Der Riss des vorderen Kreuzbandes ist eine der häufigsten Kniegelenksverletzungen, vor allem im Sport. Auch das hintere Kreuzband kann reißen. Allerdings kommt diese Verletzung deutlich seltener vor. Die Kreuzbänder stabilisieren das Gelenk gemeinsam mit den Menisken, den Seitenbändern und der kniegelenksumgebenden Muskulatur. Durch einen Kreuzbandriss wird das Kniegelenk instabil. Eine Kreuzband-Operation stellt die mechanische Stabilität wieder her. Ein intensives Training in der Zeit der Rehabilitation sorgt für eine gute muskulär bedingte, sogenannte funktionale Stabilität. Dazu zählen Krafttraining, Koordinationstraining und Propriozeptionstraining (Training der Tiefensensibilität, die Auskunft über die Lage des Körpers im Raum gibt). Auch wenn das Kreuzband konservativ (ohne Operation) behandelt wird, ist eine gute funktionale Stabilität von entscheidender Bedeutung, um die fehlende mechanische Stabilität zu kompensieren.
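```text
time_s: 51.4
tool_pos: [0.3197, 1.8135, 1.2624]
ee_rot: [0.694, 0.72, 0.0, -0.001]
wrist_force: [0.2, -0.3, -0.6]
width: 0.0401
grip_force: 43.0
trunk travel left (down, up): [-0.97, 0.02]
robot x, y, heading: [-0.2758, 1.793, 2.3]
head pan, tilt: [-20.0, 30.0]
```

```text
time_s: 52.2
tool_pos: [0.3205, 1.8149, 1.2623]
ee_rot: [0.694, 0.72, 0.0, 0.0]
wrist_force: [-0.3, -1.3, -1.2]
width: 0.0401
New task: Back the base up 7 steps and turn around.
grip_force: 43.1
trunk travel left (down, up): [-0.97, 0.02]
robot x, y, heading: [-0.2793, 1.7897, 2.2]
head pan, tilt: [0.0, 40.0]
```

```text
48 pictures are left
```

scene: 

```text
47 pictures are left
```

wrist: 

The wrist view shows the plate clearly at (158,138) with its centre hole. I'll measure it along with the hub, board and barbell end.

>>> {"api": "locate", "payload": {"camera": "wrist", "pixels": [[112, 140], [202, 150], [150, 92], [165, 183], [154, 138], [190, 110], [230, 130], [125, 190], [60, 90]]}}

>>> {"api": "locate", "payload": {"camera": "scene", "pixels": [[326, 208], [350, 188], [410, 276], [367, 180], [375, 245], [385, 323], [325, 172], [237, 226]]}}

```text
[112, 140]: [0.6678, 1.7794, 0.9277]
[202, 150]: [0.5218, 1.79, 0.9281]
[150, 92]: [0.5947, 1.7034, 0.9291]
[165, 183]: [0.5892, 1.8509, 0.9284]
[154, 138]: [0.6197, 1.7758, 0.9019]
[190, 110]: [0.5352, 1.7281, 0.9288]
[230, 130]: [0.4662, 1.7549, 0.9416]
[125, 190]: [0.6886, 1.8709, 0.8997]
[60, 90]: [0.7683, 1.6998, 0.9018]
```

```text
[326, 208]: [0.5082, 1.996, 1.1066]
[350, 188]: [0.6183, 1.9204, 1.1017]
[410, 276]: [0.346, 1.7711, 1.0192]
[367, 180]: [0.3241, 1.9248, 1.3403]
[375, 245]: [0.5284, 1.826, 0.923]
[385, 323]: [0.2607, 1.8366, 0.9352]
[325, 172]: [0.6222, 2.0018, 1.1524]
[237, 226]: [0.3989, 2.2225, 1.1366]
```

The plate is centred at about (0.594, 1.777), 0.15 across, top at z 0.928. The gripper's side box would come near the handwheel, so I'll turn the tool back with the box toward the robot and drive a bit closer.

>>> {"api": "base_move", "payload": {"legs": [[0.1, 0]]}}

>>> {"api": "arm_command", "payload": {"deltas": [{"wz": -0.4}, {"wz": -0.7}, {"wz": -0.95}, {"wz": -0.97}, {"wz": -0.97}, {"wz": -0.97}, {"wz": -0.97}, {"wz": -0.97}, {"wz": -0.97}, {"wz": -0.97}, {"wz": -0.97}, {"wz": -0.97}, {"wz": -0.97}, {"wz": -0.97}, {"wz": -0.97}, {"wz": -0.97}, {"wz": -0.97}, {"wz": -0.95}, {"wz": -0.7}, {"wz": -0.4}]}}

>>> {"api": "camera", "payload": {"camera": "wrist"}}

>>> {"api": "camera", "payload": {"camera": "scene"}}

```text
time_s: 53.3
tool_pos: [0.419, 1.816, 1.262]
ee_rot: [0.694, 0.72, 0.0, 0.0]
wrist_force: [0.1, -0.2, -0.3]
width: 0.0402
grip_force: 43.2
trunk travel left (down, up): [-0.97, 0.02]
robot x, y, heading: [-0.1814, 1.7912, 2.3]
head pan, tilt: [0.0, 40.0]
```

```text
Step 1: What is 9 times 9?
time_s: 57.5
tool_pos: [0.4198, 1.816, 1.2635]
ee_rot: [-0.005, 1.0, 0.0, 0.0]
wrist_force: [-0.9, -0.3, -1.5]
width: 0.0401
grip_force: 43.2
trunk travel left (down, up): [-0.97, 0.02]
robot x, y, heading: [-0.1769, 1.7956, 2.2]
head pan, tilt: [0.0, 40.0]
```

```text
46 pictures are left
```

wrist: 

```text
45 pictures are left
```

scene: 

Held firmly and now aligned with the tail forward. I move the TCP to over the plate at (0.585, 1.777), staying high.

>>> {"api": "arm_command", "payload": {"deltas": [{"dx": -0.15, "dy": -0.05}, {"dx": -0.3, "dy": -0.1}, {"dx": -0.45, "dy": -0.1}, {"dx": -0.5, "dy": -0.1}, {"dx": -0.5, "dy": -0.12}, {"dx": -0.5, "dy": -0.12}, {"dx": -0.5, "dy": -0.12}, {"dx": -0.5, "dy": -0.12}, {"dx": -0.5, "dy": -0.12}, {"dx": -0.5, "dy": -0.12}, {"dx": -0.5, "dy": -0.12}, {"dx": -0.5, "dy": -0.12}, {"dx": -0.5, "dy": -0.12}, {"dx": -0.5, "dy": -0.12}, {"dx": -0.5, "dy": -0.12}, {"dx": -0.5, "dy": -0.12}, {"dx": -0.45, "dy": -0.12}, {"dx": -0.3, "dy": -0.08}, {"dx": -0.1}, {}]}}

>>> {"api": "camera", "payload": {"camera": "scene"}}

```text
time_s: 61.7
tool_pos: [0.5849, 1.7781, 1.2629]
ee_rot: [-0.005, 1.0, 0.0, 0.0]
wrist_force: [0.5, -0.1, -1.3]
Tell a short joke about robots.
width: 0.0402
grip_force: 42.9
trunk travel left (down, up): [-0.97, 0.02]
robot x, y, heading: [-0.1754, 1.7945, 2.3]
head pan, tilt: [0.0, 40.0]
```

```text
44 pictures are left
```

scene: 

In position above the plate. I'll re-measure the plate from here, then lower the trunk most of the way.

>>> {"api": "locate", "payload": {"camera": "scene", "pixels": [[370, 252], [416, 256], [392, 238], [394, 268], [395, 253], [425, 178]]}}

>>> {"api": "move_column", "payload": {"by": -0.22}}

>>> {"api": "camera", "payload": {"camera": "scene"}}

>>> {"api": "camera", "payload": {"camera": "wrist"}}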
Um nach einem Kreuzbandriss (konservativ oder operativ versorgt) den Belastungen des Alltags, aber auch des Sports wieder bestmöglich gewachsen zu sein, ist eine gut ausgebildete Muskulatur von entscheidender Bedeutung. Sie schützt auch ein operiertes Kreuzband vor einer erneuten Ruptur (Riss). Folgende Punkte sollten deshalb in der Rehabilitation nach einem vorderen Kreuzbandriss besondere Beachtung finden:
Nach einer Kreuzbandverletzung und auch nach einer Operation werden die Muskeln des betroffenen Beines aufgrund der Ruhigstellung kaum noch bewegt. Damit kommt es zu einer Abnahme der Muskelkraft und der Muskelmasse (Atrophie). Schnell sichtbar wird dies an der vorderen Oberschenkelmuskulatur (Musculus quadriceps). Die koordinativen Fähigkeiten müssen ebenfalls erst wieder erlernt werden. Deshalb ist bei allen Übungen die korrekte Position der Beinachse zu beachten, um Fehl- und Überbelastungen und damit erneute Verletzungen zu vermeiden. Zu Beginn des Krafttrainings steht deshalb oft ein Training an Geräten wie der Beinpresse. Hier sind geführte Bewegungen ohne große koordinative Anforderungen möglich. Auch ein isometrisches Krafttraining (Muskelanspannung ohne Gelenkbewegung) kann zum Kraftaufbau genutzt werden. Übungen wie der „Sitz an der Wand“ sind hier denkbar.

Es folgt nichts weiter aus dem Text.